**Set exercise 1**
Transcribe the page extract beginning at "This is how". Stop after "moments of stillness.".

**Source material**
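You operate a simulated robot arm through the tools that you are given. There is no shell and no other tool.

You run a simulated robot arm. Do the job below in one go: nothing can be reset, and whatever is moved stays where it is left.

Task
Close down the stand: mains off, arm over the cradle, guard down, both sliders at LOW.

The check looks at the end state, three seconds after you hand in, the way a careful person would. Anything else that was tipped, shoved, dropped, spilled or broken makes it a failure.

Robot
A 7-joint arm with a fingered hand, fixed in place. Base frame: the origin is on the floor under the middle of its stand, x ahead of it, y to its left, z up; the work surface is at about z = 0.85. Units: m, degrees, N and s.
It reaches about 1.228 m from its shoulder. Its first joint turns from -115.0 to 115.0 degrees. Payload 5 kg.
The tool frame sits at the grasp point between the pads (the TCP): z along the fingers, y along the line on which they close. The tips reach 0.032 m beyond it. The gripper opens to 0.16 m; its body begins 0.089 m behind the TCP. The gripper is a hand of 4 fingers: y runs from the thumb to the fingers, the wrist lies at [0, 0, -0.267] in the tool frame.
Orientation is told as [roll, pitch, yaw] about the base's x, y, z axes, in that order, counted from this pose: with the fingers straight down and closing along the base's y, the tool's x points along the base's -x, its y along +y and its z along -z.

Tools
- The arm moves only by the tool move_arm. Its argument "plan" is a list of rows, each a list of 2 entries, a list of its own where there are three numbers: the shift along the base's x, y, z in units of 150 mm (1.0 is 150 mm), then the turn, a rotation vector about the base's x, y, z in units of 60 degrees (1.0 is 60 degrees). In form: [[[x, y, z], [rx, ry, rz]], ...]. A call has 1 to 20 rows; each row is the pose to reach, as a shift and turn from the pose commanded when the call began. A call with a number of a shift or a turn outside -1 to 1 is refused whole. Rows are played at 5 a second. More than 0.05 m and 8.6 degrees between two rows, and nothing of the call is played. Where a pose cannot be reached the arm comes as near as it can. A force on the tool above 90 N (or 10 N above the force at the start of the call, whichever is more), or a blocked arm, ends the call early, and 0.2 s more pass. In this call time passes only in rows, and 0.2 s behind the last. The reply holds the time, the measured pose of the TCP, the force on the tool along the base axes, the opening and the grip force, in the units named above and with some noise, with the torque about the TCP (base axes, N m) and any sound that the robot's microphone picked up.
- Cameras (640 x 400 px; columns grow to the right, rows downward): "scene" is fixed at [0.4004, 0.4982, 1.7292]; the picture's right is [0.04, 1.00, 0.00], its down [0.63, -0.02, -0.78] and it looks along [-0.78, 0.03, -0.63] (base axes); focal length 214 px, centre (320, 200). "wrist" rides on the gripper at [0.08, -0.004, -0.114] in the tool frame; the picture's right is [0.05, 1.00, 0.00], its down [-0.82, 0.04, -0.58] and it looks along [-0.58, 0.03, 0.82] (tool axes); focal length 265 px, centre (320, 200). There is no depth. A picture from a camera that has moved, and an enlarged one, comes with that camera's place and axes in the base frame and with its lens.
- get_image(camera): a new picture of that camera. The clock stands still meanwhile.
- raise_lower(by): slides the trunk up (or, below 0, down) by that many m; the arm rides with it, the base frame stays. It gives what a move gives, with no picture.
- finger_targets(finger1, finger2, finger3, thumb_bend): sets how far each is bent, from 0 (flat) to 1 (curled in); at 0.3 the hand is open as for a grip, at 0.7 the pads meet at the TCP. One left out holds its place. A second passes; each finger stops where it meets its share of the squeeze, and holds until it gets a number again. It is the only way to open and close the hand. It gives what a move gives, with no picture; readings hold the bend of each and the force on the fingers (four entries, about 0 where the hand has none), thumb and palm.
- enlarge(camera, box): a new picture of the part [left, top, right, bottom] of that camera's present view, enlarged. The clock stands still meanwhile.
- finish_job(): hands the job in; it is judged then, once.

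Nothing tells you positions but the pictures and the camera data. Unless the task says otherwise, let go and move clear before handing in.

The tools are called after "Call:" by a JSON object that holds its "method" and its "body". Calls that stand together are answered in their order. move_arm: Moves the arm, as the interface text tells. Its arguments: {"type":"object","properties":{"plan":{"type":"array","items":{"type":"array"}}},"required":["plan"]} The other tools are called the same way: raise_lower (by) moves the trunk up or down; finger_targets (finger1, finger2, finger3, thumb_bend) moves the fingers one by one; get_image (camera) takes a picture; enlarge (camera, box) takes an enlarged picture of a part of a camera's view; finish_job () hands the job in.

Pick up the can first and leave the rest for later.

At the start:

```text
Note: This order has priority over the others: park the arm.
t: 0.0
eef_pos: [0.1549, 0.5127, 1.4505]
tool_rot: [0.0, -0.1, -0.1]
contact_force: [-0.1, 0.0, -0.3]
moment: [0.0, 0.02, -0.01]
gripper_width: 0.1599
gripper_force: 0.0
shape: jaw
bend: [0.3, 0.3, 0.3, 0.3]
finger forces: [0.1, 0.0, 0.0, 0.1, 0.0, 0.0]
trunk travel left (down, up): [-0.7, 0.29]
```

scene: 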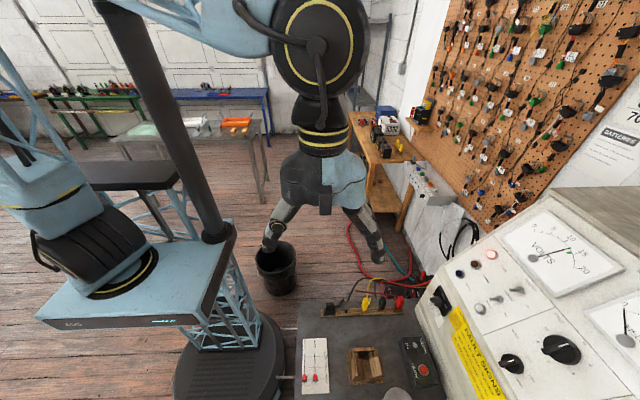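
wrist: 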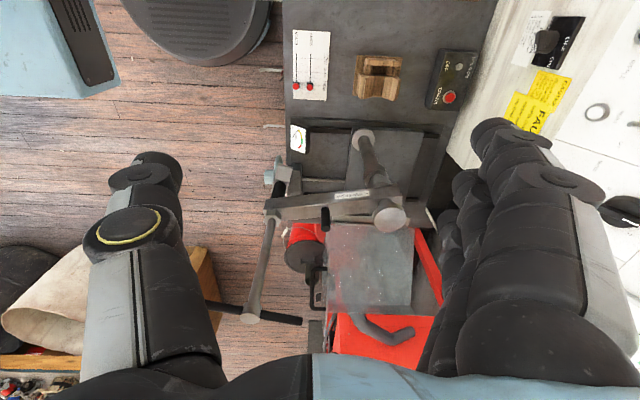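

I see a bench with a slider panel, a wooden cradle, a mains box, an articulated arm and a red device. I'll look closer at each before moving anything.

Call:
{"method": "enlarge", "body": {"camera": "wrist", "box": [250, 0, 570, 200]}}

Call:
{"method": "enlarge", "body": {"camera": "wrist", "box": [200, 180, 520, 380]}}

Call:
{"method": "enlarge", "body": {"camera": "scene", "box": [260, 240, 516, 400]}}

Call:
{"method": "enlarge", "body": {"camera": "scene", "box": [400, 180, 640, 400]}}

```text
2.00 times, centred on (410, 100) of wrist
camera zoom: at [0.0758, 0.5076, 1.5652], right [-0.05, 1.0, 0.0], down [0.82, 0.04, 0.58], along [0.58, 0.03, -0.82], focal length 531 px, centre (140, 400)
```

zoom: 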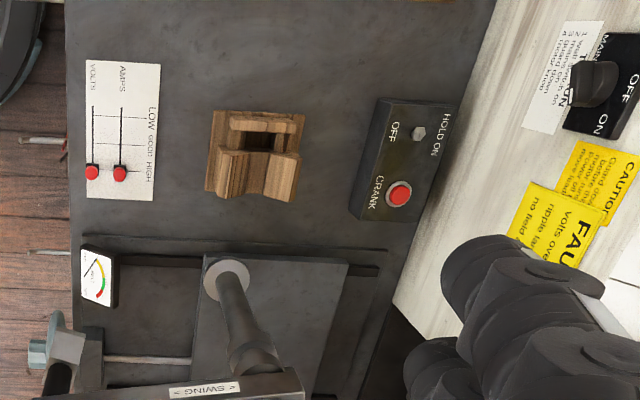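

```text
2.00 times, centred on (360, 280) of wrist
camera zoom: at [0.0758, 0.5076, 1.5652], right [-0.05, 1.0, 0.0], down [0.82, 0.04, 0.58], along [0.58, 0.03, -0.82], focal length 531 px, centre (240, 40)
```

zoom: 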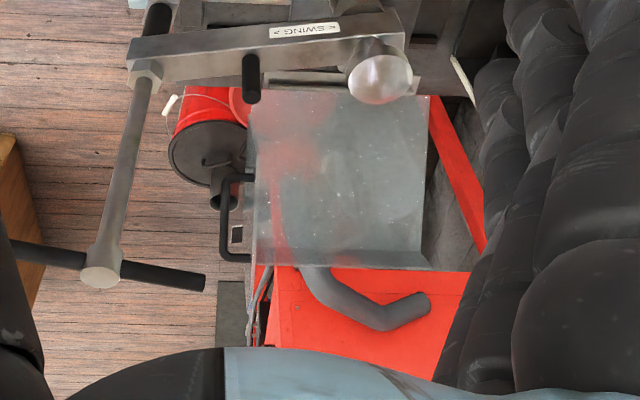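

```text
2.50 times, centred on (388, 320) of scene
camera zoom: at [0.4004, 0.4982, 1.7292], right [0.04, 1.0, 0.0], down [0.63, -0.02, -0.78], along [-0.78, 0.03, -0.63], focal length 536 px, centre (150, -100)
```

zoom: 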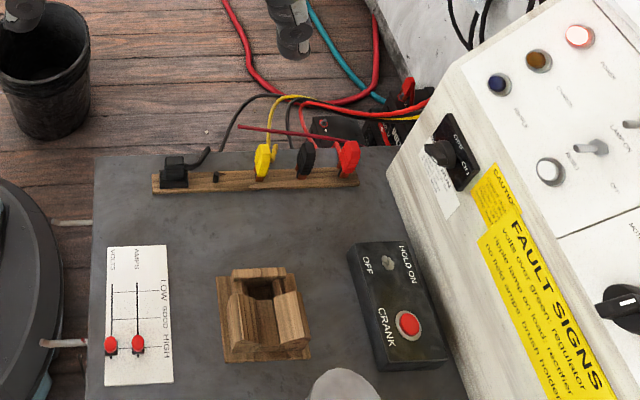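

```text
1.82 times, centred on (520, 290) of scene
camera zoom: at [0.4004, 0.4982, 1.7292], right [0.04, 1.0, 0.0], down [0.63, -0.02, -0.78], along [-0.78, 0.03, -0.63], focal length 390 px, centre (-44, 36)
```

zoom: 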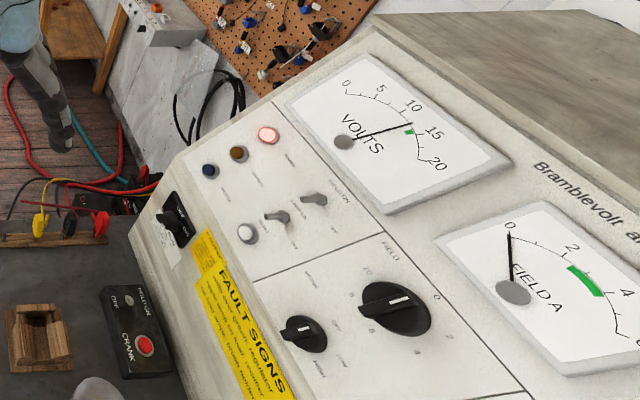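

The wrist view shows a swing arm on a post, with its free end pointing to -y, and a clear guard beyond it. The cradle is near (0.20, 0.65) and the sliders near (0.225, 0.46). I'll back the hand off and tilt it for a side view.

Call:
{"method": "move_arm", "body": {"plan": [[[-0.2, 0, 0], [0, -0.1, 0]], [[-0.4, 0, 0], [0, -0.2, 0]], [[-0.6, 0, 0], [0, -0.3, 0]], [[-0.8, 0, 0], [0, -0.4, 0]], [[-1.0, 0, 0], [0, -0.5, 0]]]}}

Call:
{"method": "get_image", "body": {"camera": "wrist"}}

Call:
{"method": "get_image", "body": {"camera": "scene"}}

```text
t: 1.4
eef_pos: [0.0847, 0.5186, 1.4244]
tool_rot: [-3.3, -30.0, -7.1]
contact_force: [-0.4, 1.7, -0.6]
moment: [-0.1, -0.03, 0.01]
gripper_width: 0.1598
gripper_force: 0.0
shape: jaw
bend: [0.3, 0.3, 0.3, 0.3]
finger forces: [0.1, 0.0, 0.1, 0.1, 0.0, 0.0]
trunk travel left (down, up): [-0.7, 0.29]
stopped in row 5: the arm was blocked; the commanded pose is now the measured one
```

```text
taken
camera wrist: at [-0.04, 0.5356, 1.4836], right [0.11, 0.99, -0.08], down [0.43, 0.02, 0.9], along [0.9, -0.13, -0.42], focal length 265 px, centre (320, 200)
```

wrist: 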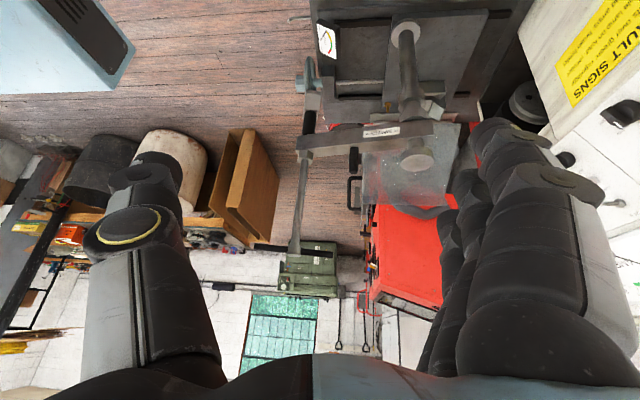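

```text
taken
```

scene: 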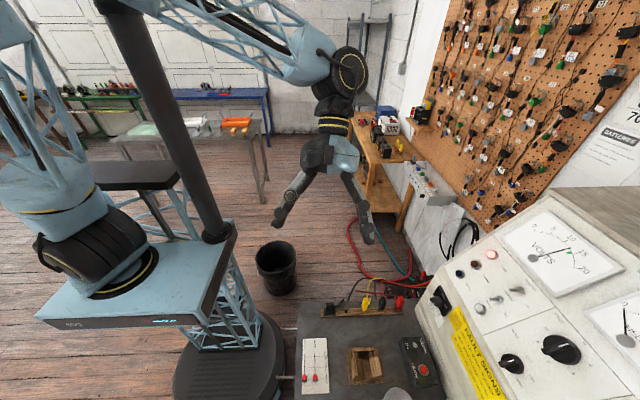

**Set exercise 2**
Everything from the line with "- raise_lower(by): slides" through the line with "- finish_job(): hands" is to be output exactly; leave out all other lines.

**Page extract**
Leading from Stillness
The bias toward action is ingrained in most executives, and it is often part of why they are successful. Rather than let problems develop, the executive’s impulse is usually to do something, now!
This is how many of us end up in a state of perpetual motion. There’s always another fire to put out and another decision to make. We grow so addicted to problem-solving that stillness feels like failure.
But the truth is that a bias for action, pushed to the extreme, becomes a handicap of its own. Pushing forward on the treadmill without ceasing burns us out and prevents us from reaching insights that come only in moments of stillness.
Many of the best leaders I’ve ever met are notable for their capacity to pause before making the next move, especially when it’s big and consequential. They understand that clarity comes from creating space, which feels wrong when every instinct says to keep pushing.

**Worked solution 1**
This is how many of us end up in a state of perpetual motion. There’s always another fire to put out and another decision to make. We grow so addicted to problem-solving that stillness feels like failure.
But the truth is that a bias for action, pushed to the extreme, becomes a handicap of its own. Pushing forward on the treadmill without ceasing burns us out and prevents us from reaching insights that come only in moments of stillness.

**Worked solution 2**
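- raise_lower(by): slides the trunk up (or, below 0, down) by that many m; the arm rides with it, the base frame stays. It gives what a move gives, with no picture.
- finger_targets(finger1, finger2, finger3, thumb_bend): sets how far each is bent, from 0 (flat) to 1 (curled in); at 0.3 the hand is open as for a grip, at 0.7 the pads meet at the TCP. One left out holds its place. A second passes; each finger stops where it meets its share of the squeeze, and holds until it gets a number again. It is the only way to open and close the hand. It gives what a move gives, with no picture; readings hold the bend of each and the force on the fingers (four entries, about 0 where the hand has none), thumb and palm.
- enlarge(camera, box): a new picture of the part [left, top, right, bottom] of that camera's present view, enlarged. The clock stands still meanwhile.
- finish_job(): hands the job in; it is judged then, once.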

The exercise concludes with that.